Assim temos como mais conhecido e desenvolvido o rock que se faz em Inglaterra, Estados Unidos, Alemanha, Itália, etc.
Não é todavia muito conhecido o rock que se pratica (se é que se pratica) para lá da cortina de ferro e em certos países europeus nomeadamente Luxemburgo, Espanha, Mónaco, etc.
Apenas quanto a certos países menos desenvolvidos musicalmente, (em termos de rock claro) se sabe que na Hungria existe muito forte movimento musical bem expresso especialmente através da carreira auspiciosa dos Omega, grupo que devido às suas qualidades intrínsecas se projectou além-fronteiras, conqusitando mesmo certa notoriedade no difícil mercado inglês, além de bastante popularidade em termos de outros países europeus, nomeadamente Portugal onde os seus trabalhos "Omega", "Time Robber" e "Skyrover" conqusiatarm para o conjunto enorme pleiade de admiradores e fans.
Formados em 1963 como grupo universitário semi-profissonal, os Omega começaram desde logo a grangear enorme popularidade nos circuitos universitários do seu país natal.
O seu primeiro álbum, apresentado por alturas de 1968, foi simultaneamente um marco importante na sua carreira e na música moderna da Hungria pois foi o primeiro disco rock a ser editado no País.
Além de os projectar internamente esse trabalho começou a torná-los conhecidos nos países circunvizinhos.
Mais tarde, "tournées" em Inglaterra, Jugoslávia, que foram alternadas por shows televisivos e por execução de fundos musicais para bandas sonoras de filmes, abriram-lhes as portas do sucesso em termos europeus.
Em 1970 foi-lhes conferido o prémio da Radiodifusão hungara que premiava a melhor audição do ano.
Após a sua participação no célebre "Barbarela International Pop Group Festival", de Tóquio, também em 1970, os Omega realizaram várias actuações na República Federal da Alemanha, Escandinávia e Polónia. Efectivamente os Omega são desde a sua constituição compostos por Laszló Benkó (sintesizes, mellotron, órgão e pianos), Ferenc Debreceni (bateria, percussão e vibrafone), János Kóbor (vozes), Támas Mihály (guitarras acústicas e guitarra-baixo) e Gyorgy Molnár (guitarras, guitarra-sintesiser, guitarras acústicas e guitarra de doze cordas).

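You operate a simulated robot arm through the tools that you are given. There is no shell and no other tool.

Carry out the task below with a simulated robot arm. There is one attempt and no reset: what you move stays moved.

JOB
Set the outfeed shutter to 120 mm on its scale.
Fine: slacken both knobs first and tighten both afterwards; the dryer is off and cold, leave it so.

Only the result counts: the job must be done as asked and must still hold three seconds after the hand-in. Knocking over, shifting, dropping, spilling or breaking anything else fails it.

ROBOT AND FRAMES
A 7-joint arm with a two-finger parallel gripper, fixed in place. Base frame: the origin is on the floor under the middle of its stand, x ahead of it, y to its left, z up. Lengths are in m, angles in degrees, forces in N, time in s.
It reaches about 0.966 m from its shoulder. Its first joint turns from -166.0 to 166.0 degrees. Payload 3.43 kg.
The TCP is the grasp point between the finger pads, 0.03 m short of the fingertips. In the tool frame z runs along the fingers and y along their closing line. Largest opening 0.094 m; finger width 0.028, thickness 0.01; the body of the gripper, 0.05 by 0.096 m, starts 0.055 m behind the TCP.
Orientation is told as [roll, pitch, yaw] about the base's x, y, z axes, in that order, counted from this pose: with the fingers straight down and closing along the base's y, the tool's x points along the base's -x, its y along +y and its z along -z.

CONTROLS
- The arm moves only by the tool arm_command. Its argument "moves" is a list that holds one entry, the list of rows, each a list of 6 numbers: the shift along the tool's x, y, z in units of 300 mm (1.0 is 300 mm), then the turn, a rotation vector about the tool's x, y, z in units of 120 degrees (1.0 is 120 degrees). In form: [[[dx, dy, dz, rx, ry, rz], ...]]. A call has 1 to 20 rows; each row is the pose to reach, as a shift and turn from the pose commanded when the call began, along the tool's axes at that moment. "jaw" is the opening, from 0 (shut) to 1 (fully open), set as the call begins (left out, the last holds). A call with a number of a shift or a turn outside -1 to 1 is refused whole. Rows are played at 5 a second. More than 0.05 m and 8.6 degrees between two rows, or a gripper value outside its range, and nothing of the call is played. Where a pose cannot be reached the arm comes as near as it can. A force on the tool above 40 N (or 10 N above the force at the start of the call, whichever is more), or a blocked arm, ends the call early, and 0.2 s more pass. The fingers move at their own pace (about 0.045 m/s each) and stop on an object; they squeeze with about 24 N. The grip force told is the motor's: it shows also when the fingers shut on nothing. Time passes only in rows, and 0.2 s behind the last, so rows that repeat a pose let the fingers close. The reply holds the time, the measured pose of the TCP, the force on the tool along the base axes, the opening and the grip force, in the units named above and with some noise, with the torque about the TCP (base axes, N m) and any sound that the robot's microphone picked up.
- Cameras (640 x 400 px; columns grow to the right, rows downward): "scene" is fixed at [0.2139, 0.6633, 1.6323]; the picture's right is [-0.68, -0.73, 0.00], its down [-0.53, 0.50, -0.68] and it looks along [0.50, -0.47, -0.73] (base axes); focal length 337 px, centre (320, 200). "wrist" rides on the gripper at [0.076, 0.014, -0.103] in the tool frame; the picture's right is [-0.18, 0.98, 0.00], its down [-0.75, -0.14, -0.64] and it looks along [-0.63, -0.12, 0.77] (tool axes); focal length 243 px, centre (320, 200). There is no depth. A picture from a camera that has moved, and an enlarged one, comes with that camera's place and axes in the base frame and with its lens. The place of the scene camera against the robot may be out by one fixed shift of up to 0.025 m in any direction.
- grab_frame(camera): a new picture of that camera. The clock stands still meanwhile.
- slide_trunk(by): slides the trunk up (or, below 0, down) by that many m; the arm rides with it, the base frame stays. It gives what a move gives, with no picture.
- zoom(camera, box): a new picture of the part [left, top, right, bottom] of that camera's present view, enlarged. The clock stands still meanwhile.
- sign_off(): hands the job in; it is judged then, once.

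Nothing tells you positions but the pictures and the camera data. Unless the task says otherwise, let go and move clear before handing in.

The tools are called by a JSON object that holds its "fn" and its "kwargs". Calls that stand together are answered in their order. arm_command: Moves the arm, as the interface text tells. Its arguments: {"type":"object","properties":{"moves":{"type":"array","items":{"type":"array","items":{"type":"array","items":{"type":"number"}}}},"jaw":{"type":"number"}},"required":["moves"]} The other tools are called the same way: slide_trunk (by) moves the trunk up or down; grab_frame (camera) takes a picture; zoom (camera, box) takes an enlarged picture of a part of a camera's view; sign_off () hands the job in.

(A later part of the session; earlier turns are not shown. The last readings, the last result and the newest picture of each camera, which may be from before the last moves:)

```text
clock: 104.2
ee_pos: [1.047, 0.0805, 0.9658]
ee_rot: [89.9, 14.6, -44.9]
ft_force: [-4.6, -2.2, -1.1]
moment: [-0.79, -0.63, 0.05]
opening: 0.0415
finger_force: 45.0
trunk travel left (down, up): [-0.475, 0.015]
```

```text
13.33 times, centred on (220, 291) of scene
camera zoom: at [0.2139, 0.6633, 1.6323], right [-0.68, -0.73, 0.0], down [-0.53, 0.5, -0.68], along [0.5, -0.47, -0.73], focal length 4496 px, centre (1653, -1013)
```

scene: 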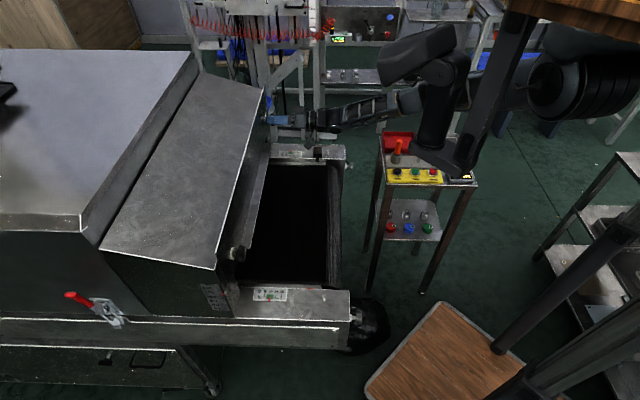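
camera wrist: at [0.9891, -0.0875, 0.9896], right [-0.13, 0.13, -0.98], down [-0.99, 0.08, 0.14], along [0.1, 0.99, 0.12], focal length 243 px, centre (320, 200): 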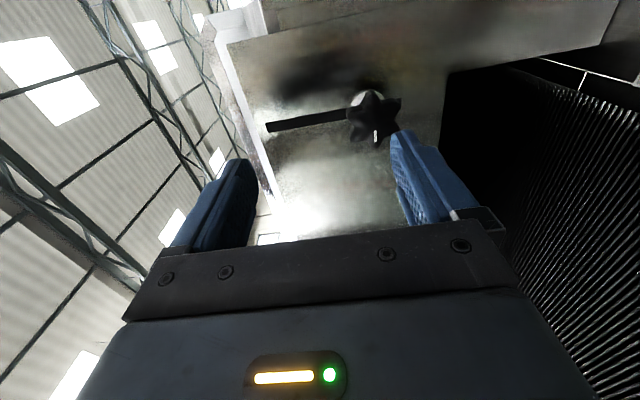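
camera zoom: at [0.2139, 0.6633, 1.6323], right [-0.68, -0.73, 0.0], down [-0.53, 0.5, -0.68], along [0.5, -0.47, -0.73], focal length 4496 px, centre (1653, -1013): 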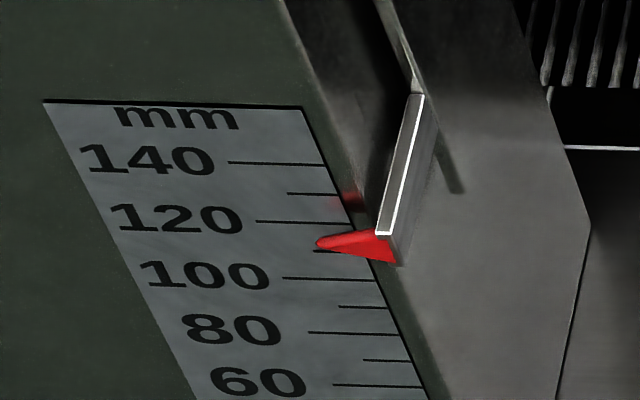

Tal facto conseguiu criar no seio dos Omega um clima de compreensão e um perfeito entendimento entre todos os membros, factor primordial para a actual maturidade musical, e vocal existente entre todos os elementos, e que faz dos Omega um grupo de inegável interesse, inspirado, discreto mas seguro, trilhando firme e decididamente o caminho do êxito a que indiscutivelmente têm direito por mérito próprio.
Autor: ??????
Outro conteúdo interessante, eventualmente a divulgar posteriormente:
. Crítica - Discos
.. Jethro Tull - "Live", por JAC
.. Emerson, Lake and Palmer - "Love Beach", por FN
.. The Clash - "Give'em Enough Rope"
.. Mamas and Papas - "20 Golden Hits"
David Bowie - artigo de fundo de 5 páginas, por J.P.A.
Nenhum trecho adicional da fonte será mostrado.